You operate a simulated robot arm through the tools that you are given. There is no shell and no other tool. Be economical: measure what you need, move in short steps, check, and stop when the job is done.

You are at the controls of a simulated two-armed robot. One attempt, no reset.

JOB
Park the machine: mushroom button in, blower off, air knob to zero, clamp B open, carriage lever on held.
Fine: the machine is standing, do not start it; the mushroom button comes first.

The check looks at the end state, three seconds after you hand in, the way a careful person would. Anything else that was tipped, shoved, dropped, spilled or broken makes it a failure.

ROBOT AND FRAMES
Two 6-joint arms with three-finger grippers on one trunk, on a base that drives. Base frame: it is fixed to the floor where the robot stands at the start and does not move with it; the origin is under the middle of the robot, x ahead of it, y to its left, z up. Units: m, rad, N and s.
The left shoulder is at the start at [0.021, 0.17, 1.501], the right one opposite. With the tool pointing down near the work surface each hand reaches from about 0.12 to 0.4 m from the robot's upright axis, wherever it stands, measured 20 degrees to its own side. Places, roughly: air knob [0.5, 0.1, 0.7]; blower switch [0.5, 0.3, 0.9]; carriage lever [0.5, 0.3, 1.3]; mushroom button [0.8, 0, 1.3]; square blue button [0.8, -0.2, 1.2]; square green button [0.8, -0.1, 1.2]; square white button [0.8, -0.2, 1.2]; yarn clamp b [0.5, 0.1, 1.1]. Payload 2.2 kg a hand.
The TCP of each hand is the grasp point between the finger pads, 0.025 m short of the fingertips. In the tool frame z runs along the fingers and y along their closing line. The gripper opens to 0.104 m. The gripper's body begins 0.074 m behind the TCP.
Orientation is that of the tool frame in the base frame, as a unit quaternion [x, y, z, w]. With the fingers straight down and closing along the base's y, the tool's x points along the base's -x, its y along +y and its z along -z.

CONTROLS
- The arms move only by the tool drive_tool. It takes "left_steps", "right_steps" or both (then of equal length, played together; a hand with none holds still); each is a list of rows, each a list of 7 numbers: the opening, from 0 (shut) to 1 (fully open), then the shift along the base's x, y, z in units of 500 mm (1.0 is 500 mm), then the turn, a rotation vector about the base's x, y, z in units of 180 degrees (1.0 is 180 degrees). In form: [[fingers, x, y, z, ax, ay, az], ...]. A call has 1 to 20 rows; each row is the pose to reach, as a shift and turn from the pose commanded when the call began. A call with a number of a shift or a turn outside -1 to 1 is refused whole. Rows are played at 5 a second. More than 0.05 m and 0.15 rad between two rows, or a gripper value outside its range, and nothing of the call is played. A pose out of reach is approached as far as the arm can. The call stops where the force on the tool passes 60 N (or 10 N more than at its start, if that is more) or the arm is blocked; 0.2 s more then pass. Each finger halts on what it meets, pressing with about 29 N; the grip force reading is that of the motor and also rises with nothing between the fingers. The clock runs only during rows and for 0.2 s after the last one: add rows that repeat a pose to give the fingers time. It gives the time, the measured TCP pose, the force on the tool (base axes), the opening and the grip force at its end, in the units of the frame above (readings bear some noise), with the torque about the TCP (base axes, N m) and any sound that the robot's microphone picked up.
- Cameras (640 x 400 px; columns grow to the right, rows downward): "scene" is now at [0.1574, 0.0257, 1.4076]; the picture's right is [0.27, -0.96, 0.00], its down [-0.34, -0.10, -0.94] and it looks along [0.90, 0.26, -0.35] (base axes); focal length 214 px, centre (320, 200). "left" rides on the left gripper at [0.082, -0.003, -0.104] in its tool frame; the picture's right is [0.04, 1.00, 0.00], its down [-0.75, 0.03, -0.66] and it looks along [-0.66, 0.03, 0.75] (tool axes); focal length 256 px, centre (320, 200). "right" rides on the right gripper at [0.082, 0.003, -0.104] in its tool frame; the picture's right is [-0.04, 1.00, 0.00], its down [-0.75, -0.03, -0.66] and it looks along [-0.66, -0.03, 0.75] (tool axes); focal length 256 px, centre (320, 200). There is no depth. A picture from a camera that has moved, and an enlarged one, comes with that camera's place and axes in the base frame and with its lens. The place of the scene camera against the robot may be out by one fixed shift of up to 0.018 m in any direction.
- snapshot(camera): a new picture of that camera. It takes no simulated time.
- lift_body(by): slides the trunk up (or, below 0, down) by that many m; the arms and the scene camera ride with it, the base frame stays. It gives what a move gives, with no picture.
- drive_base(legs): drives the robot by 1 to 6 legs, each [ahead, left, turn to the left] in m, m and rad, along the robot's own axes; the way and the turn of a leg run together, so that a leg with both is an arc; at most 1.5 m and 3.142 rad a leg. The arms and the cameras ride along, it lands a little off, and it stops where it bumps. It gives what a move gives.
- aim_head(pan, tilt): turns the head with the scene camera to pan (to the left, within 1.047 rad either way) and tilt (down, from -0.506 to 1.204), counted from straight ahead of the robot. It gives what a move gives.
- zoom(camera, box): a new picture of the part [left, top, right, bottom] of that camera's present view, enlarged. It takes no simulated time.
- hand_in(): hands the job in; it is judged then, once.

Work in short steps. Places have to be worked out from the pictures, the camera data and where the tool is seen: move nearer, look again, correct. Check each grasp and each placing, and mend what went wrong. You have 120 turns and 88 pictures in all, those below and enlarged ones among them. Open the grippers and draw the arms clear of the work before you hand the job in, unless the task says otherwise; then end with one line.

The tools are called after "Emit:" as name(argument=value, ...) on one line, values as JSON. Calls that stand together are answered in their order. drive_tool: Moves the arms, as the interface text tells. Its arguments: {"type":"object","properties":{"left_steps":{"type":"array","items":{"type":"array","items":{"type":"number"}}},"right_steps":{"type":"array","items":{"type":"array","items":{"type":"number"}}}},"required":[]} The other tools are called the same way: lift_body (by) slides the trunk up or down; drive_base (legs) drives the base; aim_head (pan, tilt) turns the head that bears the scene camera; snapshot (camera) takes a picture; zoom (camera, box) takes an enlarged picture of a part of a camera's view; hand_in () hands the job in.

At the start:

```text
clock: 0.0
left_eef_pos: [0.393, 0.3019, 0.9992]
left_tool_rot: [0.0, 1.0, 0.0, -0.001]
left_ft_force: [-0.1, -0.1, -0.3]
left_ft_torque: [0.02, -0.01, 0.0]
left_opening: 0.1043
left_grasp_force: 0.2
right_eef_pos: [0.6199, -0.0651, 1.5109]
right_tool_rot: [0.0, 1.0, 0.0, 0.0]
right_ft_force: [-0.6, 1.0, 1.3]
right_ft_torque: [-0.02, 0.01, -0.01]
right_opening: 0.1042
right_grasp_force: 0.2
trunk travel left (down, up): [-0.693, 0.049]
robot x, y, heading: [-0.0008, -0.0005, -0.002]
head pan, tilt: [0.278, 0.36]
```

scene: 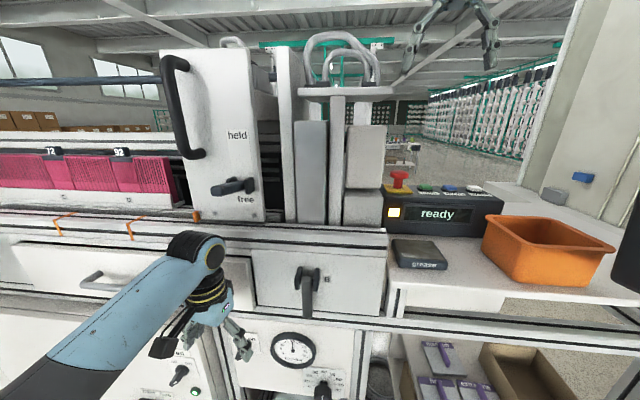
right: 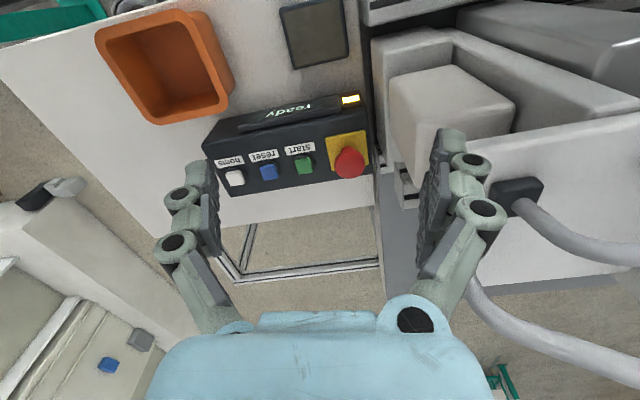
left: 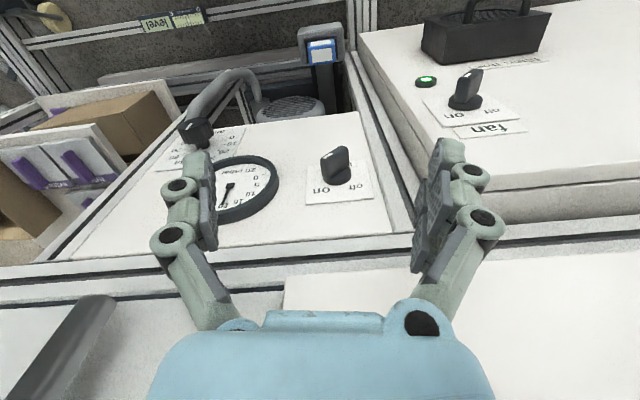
____________
### Task requirements
Quote the material exactly. Pictures stay out.

### Response for this exercise
You operate a simulated robot arm through the tools that you are given. There is no shell and no other tool. Be economical: measure what you need, move in short steps, check, and stop when the job is done.

You are at the controls of a simulated two-armed robot. One attempt, no reset.

JOB
Park the machine: mushroom button in, blower off, air knob to zero, clamp B open, carriage lever on held.
Fine: the machine is standing, do not start it; the mushroom button comes first.

The check looks at the end state, three seconds after you hand in, the way a careful person would. Anything else that was tipped, shoved, dropped, spilled or broken makes it a failure.

ROBOT AND FRAMES
Two 6-joint arms with three-finger grippers on one trunk, on a base that drives. Base frame: it is fixed to the floor where the robot stands at the start and does not move with it; the origin is under the middle of the robot, x ahead of it, y to its left, z up. Units: m, rad, N and s.
The left shoulder is at the start at [0.021, 0.17, 1.501], the right one opposite. With the tool pointing down near the work surface each hand reaches from about 0.12 to 0.4 m from the robot's upright axis, wherever it stands, measured 20 degrees to its own side. Places, roughly: air knob [0.5, 0.1, 0.7]; blower switch [0.5, 0.3, 0.9]; carriage lever [0.5, 0.3, 1.3]; mushroom button [0.8, 0, 1.3]; square blue button [0.8, -0.2, 1.2]; square green button [0.8, -0.1, 1.2]; square white button [0.8, -0.2, 1.2]; yarn clamp b [0.5, 0.1, 1.1]. Payload 2.2 kg a hand.
The TCP of each hand is the grasp point between the finger pads, 0.025 m short of the fingertips. In the tool frame z runs along the fingers and y along their closing line. The gripper opens to 0.104 m. The gripper's body begins 0.074 m behind the TCP.
Orientation is that of the tool frame in the base frame, as a unit quaternion [x, y, z, w]. With the fingers straight down and closing along the base's y, the tool's x points along the base's -x, its y along +y and its z along -z.

CONTROLS
- The arms move only by the tool drive_tool. It takes "left_steps", "right_steps" or both (then of equal length, played together; a hand with none holds still); each is a list of rows, each a list of 7 numbers: the opening, from 0 (shut) to 1 (fully open), then the shift along the base's x, y, z in units of 500 mm (1.0 is 500 mm), then the turn, a rotation vector about the base's x, y, z in units of 180 degrees (1.0 is 180 degrees). In form: [[fingers, x, y, z, ax, ay, az], ...]. A call has 1 to 20 rows; each row is the pose to reach, as a shift and turn from the pose commanded when the call began. A call with a number of a shift or a turn outside -1 to 1 is refused whole. Rows are played at 5 a second. More than 0.05 m and 0.15 rad between two rows, or a gripper value outside its range, and nothing of the call is played. A pose out of reach is approached as far as the arm can. The call stops where the force on the tool passes 60 N (or 10 N more than at its start, if that is more) or the arm is blocked; 0.2 s more then pass. Each finger halts on what it meets, pressing with about 29 N; the grip force reading is that of the motor and also rises with nothing between the fingers. The clock runs only during rows and for 0.2 s after the last one: add rows that repeat a pose to give the fingers time. It gives the time, the measured TCP pose, the force on the tool (base axes), the opening and the grip force at its end, in the units of the frame above (readings bear some noise), with the torque about the TCP (base axes, N m) and any sound that the robot's microphone picked up.
- Cameras (640 x 400 px; columns grow to the right, rows downward): "scene" is now at [0.1574, 0.0257, 1.4076]; the picture's right is [0.27, -0.96, 0.00], its down [-0.34, -0.10, -0.94] and it looks along [0.90, 0.26, -0.35] (base axes); focal length 214 px, centre (320, 200). "left" rides on the left gripper at [0.082, -0.003, -0.104] in its tool frame; the picture's right is [0.04, 1.00, 0.00], its down [-0.75, 0.03, -0.66] and it looks along [-0.66, 0.03, 0.75] (tool axes); focal length 256 px, centre (320, 200). "right" rides on the right gripper at [0.082, 0.003, -0.104] in its tool frame; the picture's right is [-0.04, 1.00, 0.00], its down [-0.75, -0.03, -0.66] and it looks along [-0.66, -0.03, 0.75] (tool axes); focal length 256 px, centre (320, 200). There is no depth. A picture from a camera that has moved, and an enlarged one, comes with that camera's place and axes in the base frame and with its lens. The place of the scene camera against the robot may be out by one fixed shift of up to 0.018 m in any direction.
- snapshot(camera): a new picture of that camera. It takes no simulated time.
- lift_body(by): slides the trunk up (or, below 0, down) by that many m; the arms and the scene camera ride with it, the base frame stays. It gives what a move gives, with no picture.
- drive_base(legs): drives the robot by 1 to 6 legs, each [ahead, left, turn to the left] in m, m and rad, along the robot's own axes; the way and the turn of a leg run together, so that a leg with both is an arc; at most 1.5 m and 3.142 rad a leg. The arms and the cameras ride along, it lands a little off, and it stops where it bumps. It gives what a move gives.
- aim_head(pan, tilt): turns the head with the scene camera to pan (to the left, within 1.047 rad either way) and tilt (down, from -0.506 to 1.204), counted from straight ahead of the robot. It gives what a move gives.
- zoom(camera, box): a new picture of the part [left, top, right, bottom] of that camera's present view, enlarged. It takes no simulated time.
- hand_in(): hands the job in; it is judged then, once.

Work in short steps. Places have to be worked out from the pictures, the camera data and where the tool is seen: move nearer, look again, correct. Check each grasp and each placing, and mend what went wrong. You have 120 turns and 88 pictures in all, those below and enlarged ones among them. Open the grippers and draw the arms clear of the work before you hand the job in, unless the task says otherwise; then end with one line.

The tools are called after "Emit:" as name(argument=value, ...) on one line, values as JSON. Calls that stand together are answered in their order. drive_tool: Moves the arms, as the interface text tells. Its arguments: {"type":"object","properties":{"left_steps":{"type":"array","items":{"type":"array","items":{"type":"number"}}},"right_steps":{"type":"array","items":{"type":"array","items":{"type":"number"}}}},"required":[]} The other tools are called the same way: lift_body (by) slides the trunk up or down; drive_base (legs) drives the base; aim_head (pan, tilt) turns the head that bears the scene camera; snapshot (camera) takes a picture; zoom (camera, box) takes an enlarged picture of a part of a camera's view; hand_in () hands the job in.

At the start:

```text
clock: 0.0
left_eef_pos: [0.393, 0.3019, 0.9992]
left_tool_rot: [0.0, 1.0, 0.0, -0.001]
left_ft_force: [-0.1, -0.1, -0.3]
left_ft_torque: [0.02, -0.01, 0.0]
left_opening: 0.1043
left_grasp_force: 0.2
right_eef_pos: [0.6199, -0.0651, 1.5109]
right_tool_rot: [0.0, 1.0, 0.0, 0.0]
right_ft_force: [-0.6, 1.0, 1.3]
right_ft_torque: [-0.02, 0.01, -0.01]
right_opening: 0.1042
right_grasp_force: 0.2
trunk travel left (down, up): [-0.693, 0.049]
robot x, y, heading: [-0.0008, -0.0005, -0.002]
head pan, tilt: [0.278, 0.36]
```

scene: 
right: 
left: 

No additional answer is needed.